» **Objective**:
Copy each line with the word "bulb" in it.

» **Data excerpt**:

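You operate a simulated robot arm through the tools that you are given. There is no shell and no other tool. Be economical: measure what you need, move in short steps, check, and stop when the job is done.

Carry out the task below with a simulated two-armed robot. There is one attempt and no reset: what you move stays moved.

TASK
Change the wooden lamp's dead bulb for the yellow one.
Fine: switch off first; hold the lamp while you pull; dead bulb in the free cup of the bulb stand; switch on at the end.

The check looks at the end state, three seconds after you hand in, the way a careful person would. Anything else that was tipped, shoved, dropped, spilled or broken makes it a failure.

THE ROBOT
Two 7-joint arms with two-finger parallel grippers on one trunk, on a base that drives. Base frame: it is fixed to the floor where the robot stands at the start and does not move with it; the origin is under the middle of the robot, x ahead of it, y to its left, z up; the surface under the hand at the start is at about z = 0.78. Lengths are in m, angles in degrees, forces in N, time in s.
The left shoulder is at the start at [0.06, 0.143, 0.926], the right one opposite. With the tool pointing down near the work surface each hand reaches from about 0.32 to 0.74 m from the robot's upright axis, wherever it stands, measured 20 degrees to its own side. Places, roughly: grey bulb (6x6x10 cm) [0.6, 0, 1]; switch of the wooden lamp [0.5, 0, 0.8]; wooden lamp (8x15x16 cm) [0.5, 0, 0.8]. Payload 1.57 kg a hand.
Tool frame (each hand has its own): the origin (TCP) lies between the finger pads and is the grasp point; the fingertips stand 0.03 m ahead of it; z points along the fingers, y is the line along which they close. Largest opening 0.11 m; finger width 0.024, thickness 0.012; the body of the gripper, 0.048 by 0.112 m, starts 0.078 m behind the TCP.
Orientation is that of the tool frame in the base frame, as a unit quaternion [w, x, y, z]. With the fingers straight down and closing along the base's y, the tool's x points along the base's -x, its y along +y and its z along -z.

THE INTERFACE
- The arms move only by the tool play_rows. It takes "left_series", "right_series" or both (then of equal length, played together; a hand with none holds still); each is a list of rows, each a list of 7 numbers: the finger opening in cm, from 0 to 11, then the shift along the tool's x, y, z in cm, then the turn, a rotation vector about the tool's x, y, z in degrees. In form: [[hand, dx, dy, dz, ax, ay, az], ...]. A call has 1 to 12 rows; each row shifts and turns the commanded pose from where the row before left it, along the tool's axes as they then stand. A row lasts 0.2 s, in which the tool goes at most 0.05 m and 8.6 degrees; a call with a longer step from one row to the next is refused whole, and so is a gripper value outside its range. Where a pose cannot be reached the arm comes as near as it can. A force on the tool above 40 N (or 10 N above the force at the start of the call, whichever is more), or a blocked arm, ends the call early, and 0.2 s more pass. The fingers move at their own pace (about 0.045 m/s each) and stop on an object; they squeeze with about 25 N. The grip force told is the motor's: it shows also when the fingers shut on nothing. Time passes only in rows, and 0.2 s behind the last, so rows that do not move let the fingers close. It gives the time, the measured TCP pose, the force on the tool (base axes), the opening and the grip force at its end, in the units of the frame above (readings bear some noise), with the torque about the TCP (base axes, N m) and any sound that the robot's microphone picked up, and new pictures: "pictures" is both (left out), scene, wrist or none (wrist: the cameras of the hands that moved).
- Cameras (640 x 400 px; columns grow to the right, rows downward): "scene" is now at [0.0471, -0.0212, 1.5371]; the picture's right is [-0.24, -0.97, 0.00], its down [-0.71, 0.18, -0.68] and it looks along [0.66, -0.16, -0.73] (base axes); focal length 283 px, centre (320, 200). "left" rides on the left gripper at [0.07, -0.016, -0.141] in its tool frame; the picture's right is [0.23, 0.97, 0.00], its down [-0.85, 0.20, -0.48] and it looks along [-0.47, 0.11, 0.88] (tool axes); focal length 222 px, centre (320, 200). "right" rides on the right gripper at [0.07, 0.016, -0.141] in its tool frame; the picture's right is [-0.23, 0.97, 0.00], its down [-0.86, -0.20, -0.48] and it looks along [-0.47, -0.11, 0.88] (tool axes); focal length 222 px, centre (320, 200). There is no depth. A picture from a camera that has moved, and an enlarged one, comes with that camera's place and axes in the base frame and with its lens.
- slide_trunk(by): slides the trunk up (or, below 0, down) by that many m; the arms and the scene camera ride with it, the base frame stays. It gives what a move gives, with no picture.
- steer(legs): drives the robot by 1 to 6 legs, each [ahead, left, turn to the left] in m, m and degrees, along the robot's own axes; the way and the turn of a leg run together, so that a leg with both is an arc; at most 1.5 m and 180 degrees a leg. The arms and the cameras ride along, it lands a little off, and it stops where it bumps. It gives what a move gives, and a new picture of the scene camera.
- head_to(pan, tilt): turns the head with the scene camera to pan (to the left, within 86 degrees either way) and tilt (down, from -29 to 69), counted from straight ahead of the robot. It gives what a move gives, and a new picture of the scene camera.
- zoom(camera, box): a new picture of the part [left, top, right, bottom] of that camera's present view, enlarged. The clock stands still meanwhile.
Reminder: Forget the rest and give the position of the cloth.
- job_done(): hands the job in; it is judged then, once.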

» **Task answer**:
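Change the wooden lamp's dead bulb for the yellow one.
Fine: switch off first; hold the lamp while you pull; dead bulb in the free cup of the bulb stand; switch on at the end.
The left shoulder is at the start at [0.06, 0.143, 0.926], the right one opposite. With the tool pointing down near the work surface each hand reaches from about 0.32 to 0.74 m from the robot's upright axis, wherever it stands, measured 20 degrees to its own side. Places, roughly: grey bulb (6x6x10 cm) [0.6, 0, 1]; switch of the wooden lamp [0.5, 0, 0.8]; wooden lamp (8x15x16 cm) [0.5, 0, 0.8]. Payload 1.57 kg a hand.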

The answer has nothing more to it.